• INFORMATION SUPPLIED:
_ _ _ _ _ _ _

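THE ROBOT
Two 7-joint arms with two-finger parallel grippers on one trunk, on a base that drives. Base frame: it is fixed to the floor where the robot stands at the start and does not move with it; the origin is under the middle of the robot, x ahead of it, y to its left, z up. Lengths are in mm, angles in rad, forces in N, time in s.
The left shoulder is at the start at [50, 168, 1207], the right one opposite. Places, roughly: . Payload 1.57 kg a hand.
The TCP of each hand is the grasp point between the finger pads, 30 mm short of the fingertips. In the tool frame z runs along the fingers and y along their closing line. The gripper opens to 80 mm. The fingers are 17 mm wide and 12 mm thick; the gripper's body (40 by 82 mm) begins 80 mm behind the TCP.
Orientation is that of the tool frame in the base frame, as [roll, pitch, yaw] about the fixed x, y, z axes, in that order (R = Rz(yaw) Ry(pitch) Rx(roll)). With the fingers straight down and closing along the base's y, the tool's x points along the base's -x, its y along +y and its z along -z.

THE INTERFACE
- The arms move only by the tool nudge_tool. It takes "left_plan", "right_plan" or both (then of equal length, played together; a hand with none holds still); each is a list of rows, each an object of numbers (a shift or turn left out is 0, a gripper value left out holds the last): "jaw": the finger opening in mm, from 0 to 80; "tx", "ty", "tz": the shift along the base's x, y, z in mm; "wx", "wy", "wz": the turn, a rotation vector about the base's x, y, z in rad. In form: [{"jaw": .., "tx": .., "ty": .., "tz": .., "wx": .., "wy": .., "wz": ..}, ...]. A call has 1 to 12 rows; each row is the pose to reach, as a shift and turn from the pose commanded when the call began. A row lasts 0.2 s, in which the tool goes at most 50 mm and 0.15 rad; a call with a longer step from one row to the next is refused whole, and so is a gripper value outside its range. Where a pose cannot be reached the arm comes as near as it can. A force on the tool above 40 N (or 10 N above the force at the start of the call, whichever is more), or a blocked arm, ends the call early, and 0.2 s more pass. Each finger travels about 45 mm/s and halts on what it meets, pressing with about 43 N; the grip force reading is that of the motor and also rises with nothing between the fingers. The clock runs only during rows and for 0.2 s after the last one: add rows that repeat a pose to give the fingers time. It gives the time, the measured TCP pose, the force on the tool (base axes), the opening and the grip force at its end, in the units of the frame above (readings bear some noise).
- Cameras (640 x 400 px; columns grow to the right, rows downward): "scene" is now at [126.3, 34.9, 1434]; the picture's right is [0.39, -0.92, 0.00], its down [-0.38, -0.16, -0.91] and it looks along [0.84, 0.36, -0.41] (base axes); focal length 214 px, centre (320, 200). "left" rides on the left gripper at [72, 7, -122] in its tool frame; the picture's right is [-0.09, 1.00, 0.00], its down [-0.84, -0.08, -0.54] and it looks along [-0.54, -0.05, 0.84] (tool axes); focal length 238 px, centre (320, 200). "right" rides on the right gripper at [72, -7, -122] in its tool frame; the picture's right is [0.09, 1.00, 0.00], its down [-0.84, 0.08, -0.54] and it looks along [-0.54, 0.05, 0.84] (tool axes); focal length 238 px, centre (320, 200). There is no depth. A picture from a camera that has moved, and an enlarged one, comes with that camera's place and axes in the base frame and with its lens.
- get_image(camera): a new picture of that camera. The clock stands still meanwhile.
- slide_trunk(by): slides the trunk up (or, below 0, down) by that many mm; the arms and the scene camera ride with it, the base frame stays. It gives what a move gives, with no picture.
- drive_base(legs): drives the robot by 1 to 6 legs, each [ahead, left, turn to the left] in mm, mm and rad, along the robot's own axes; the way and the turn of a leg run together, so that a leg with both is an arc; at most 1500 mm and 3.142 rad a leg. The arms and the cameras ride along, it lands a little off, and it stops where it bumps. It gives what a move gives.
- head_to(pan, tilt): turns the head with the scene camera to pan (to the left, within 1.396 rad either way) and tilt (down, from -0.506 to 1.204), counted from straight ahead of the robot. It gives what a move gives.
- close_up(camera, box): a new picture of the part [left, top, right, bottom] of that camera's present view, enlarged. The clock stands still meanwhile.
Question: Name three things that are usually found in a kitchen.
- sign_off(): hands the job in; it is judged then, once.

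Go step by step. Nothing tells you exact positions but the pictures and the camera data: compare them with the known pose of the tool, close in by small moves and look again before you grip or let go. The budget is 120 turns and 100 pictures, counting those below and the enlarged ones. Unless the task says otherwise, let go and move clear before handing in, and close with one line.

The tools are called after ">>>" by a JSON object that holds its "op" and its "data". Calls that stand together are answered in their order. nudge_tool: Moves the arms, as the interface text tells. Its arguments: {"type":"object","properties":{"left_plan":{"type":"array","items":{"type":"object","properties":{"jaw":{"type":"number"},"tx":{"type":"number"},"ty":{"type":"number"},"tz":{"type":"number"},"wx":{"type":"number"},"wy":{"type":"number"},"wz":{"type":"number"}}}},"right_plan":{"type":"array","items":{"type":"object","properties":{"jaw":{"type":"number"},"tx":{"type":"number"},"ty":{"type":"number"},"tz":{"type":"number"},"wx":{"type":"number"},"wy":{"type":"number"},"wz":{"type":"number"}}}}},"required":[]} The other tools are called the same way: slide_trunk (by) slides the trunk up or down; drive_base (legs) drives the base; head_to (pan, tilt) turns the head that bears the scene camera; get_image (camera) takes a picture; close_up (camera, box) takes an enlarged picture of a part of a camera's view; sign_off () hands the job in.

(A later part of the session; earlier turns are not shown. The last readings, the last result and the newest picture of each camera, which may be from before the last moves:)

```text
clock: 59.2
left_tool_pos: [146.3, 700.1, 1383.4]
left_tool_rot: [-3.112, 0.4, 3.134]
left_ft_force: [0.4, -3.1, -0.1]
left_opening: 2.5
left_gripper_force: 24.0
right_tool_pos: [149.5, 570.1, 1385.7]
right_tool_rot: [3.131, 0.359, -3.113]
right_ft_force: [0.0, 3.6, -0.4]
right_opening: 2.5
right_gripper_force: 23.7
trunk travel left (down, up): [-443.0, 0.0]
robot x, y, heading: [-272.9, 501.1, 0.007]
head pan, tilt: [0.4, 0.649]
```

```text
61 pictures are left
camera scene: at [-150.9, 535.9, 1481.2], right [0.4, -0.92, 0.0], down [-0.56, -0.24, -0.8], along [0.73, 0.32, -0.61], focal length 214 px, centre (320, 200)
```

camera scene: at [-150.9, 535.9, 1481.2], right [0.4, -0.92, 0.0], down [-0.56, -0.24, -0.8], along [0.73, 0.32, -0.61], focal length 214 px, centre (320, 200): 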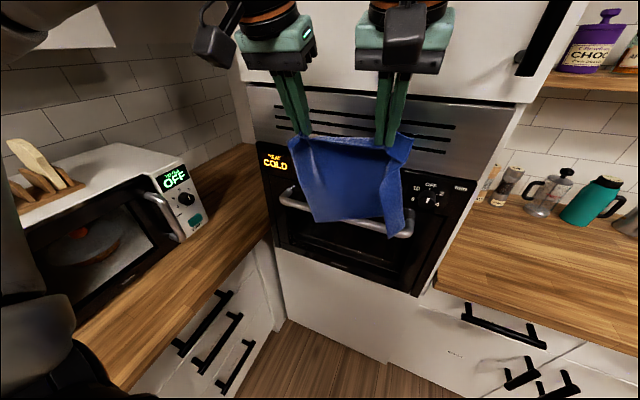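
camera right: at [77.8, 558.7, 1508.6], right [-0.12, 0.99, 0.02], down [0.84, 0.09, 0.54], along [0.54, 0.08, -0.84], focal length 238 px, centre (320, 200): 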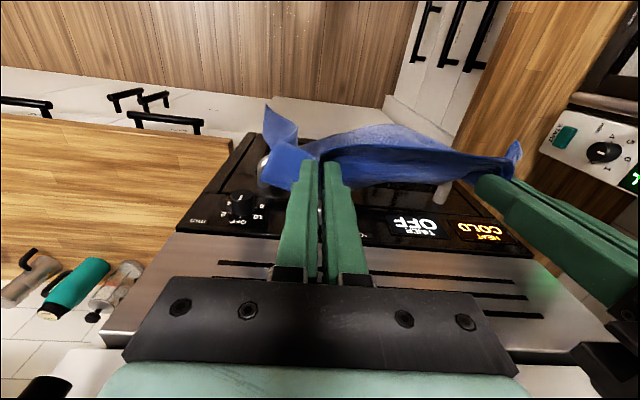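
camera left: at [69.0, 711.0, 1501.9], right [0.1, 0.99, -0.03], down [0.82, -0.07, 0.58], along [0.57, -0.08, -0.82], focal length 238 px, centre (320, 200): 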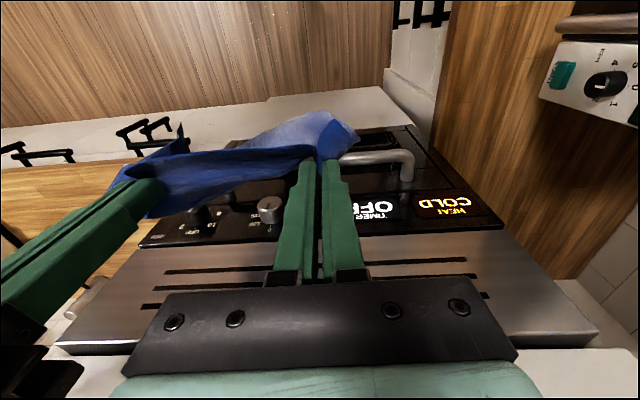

_ _ _ _ _ _ _

• PROBLEM STATEMENT:
How many of the lines above hold the word "view"? Give only that number.

• REPLY:
2